_BRIEF 1:_ What does the quoted text say from "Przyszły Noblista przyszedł" through "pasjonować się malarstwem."? Give the exact wording.
_BRIEF 2:_ Supply the part of the quoted text that comes after its last sentence.

_Sessions with a simulated robot:_
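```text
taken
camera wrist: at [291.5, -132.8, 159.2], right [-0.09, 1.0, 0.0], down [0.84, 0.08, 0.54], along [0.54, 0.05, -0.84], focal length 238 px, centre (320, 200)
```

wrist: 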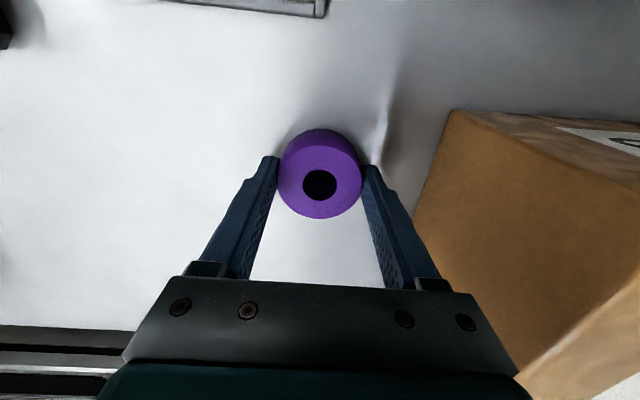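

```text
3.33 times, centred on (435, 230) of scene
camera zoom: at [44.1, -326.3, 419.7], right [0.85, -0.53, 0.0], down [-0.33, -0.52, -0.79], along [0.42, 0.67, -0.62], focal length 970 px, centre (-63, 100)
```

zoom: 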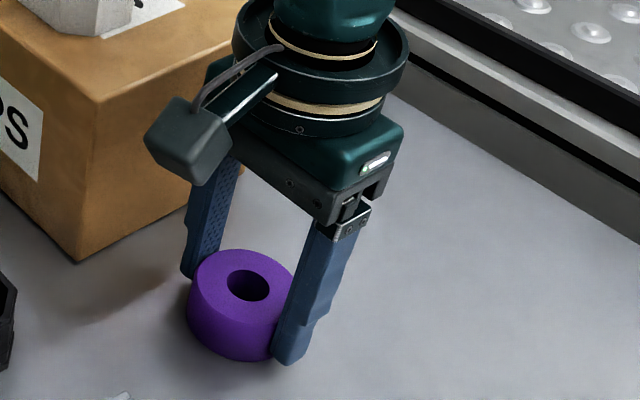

--

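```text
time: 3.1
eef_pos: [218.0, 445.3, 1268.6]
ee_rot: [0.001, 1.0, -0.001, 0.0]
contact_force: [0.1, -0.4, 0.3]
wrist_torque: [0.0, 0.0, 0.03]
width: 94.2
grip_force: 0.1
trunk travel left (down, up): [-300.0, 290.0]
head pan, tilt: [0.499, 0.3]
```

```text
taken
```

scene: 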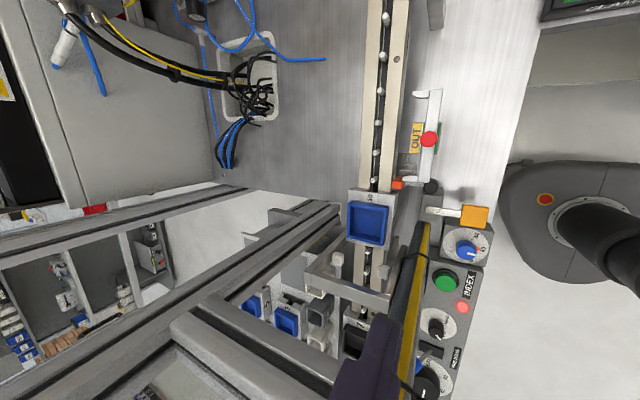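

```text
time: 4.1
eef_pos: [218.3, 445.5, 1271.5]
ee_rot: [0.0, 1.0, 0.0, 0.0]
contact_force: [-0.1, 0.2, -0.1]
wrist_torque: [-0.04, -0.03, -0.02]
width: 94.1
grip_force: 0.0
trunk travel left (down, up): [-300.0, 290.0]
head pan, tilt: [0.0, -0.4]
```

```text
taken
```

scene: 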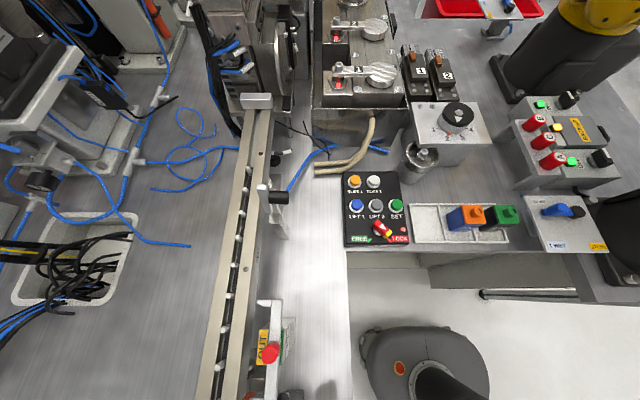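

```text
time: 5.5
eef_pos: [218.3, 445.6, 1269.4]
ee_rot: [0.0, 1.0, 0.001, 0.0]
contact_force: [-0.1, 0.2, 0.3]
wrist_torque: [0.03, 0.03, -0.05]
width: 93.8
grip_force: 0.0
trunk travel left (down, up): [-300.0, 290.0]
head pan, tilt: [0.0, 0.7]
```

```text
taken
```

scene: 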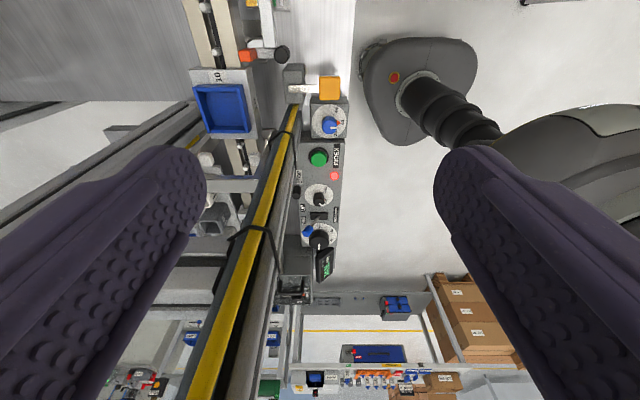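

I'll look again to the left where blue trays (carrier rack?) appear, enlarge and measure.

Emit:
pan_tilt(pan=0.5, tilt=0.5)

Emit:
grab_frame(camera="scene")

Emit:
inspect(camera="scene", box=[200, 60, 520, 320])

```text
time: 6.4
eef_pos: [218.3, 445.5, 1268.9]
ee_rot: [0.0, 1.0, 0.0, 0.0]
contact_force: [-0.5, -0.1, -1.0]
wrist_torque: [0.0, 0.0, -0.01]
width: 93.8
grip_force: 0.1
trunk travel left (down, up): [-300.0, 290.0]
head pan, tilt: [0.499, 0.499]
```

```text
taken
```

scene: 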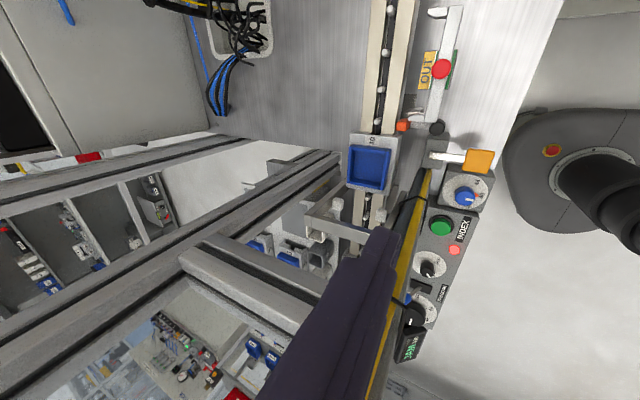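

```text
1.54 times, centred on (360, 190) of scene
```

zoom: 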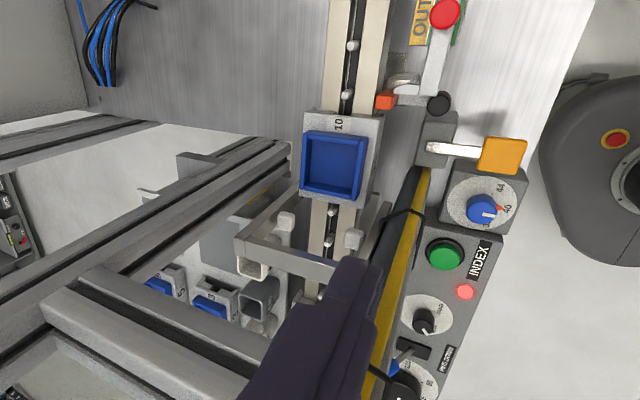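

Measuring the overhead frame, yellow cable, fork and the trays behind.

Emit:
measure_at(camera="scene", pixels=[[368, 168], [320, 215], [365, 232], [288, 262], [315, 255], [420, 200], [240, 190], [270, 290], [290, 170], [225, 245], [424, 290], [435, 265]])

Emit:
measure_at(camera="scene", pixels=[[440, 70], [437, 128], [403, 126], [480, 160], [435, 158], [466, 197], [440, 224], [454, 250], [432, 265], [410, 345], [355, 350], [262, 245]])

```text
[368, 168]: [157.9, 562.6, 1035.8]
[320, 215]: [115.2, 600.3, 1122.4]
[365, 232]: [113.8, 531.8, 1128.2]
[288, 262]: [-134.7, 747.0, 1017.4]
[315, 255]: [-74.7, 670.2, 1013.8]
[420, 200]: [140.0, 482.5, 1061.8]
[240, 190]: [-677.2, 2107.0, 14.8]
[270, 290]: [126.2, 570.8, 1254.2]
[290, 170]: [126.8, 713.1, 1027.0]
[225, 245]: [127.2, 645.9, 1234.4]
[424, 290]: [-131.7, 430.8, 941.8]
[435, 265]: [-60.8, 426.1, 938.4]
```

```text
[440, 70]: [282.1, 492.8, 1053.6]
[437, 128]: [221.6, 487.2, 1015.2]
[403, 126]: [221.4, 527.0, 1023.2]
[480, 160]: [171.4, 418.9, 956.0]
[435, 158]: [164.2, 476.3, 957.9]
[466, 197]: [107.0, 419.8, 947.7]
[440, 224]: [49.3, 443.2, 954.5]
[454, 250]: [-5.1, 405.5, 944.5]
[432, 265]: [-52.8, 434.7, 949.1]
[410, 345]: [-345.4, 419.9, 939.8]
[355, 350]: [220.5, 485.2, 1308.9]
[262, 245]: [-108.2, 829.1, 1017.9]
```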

_QUOTED TEXT:_
Władysław Reymont z ministrem Stanisławem Grabskim i posłem Wincentym Witosem, sierpień 1925. Ilustrowany Kurier Codzienny
Wybitny pisarz, laureat Nagrody Nobla w 1924 roku za powieść „Chłopi” Władysław Stanisław Reymont na mocy uchwały Senatu Rzeczypospolitej Polskiej jest jednym z patronów 2025 roku. 5 grudnia 2025 roku przypada 100. rocznica jego śmierci.
Przyszły Noblista przyszedł na świat 7 maja 1867 roku w Kobielach Wielkich koło Radomska, jako szóste z dziewięciorga dzieci w rodzinie Antoniny z Kupczyńskich i Józefa Rejmenta. Na chrzcie otrzymał imiona Stanisław Władysław. Nazwisko na Reymont zmieni później. Dzieciństwo spędził w Tuszynie koło Łodzi, gdzie jego ojciec pracował jako organista. Dawał mu lekcje gry na fortepianie i miał nadzieję, że syn pójdzie w jego ślady. Ten jednak wybrał inną drogę.
Nie układało się młodemu Stasiowi z nauką. Do gimnazjum się nie dostał, pomimo że jego wuj – miejscowy proboszcz uczył go łaciny i przygotowywał do egzaminów wstępnych. Ale właśnie wtedy Staś odkrył dla siebie literaturę korzystając z bogatej biblioteki plebańskiej. Zaczął również pasjonować się malarstwem.

_EXERCISE OUTPUT 1:_
Przyszły Noblista przyszedł na świat 7 maja 1867 roku w Kobielach Wielkich koło Radomska, jako szóste z dziewięciorga dzieci w rodzinie Antoniny z Kupczyńskich i Józefa Rejmenta. Na chrzcie otrzymał imiona Stanisław Władysław. Nazwisko na Reymont zmieni później. Dzieciństwo spędził w Tuszynie koło Łodzi, gdzie jego ojciec pracował jako organista. Dawał mu lekcje gry na fortepianie i miał nadzieję, że syn pójdzie w jego ślady. Ten jednak wybrał inną drogę.
Nie układało się młodemu Stasiowi z nauką. Do gimnazjum się nie dostał, pomimo że jego wuj – miejscowy proboszcz uczył go łaciny i przygotowywał do egzaminów wstępnych. Ale właśnie wtedy Staś odkrył dla siebie literaturę korzystając z bogatej biblioteki plebańskiej. Zaczął również pasjonować się malarstwem.

_EXERCISE OUTPUT 2:_
Żeby pomóc synowi zapewnić sobie stabilność finansową, rodzice wysłali go do Warszawskiej Szkoły Niedzielno-Rzemieślniczej, gdzie ten w latach 1880-1884 uczył się zawodu krawieckiego. Na koniec nauki podobno doskonale uszył frak i został czeladnikiem. Wówczas podejmuje też pierwsze próby pisarskie.
Jednak nie potrafił długo pracować w wyuczonym zawodzie. Jako osiemnastolatek przyłączył się do wędrownej trupy aktorskiej, która na swojej trasie zahaczyła też o Lwów. Wędrowne teatry nie dały mu stabilizacji, ani sukcesu, więc był to dla młodego człowieka okres niedostatku i rozczarowań. Chociaż do końca życia ta miłość do teatru została. Swe ówczesne przeżycia opisze później, w wydanej w 1896 roku powieści „Komediantka” i w 1899 roku w noweli „Lili”.
Przez niemal pięć lat, w 1888–1893 pracował na Kolei Warszawsko-Wiedeńskiej, m.in. na stacjach w Rogowie i Lipcach – później właśnie w tej miejscowości umieści akcję „Chłopów”.
Przez niecałe trzy lata, w 1891–1894 mieszkał w Krosnowej. Tam zaczął pisać, powstało pierwsze, oznaczone datą 16 lutego 1891, opowiadanie Reymonta „Pracy!”. W międzyczasie wyrusza w świat. Poznaje niejakiego „adepta wiedzy tajemnej” Pusznowa i z nim postanawia jechać do Europy, gdzie na seansach spirytystycznych występuje w roli medium. O tym napisze w 1911 r. w powieści „Wampir” i w jeszcze kilku tekstach. Wówczas też postanawia wstąpić do zakonu paulinów na Jasnej Górze. Do nowicjatu nie został przyjęty. Ostatecznie opuszcza Krosnową na dobre i przenosi się do Warszawy.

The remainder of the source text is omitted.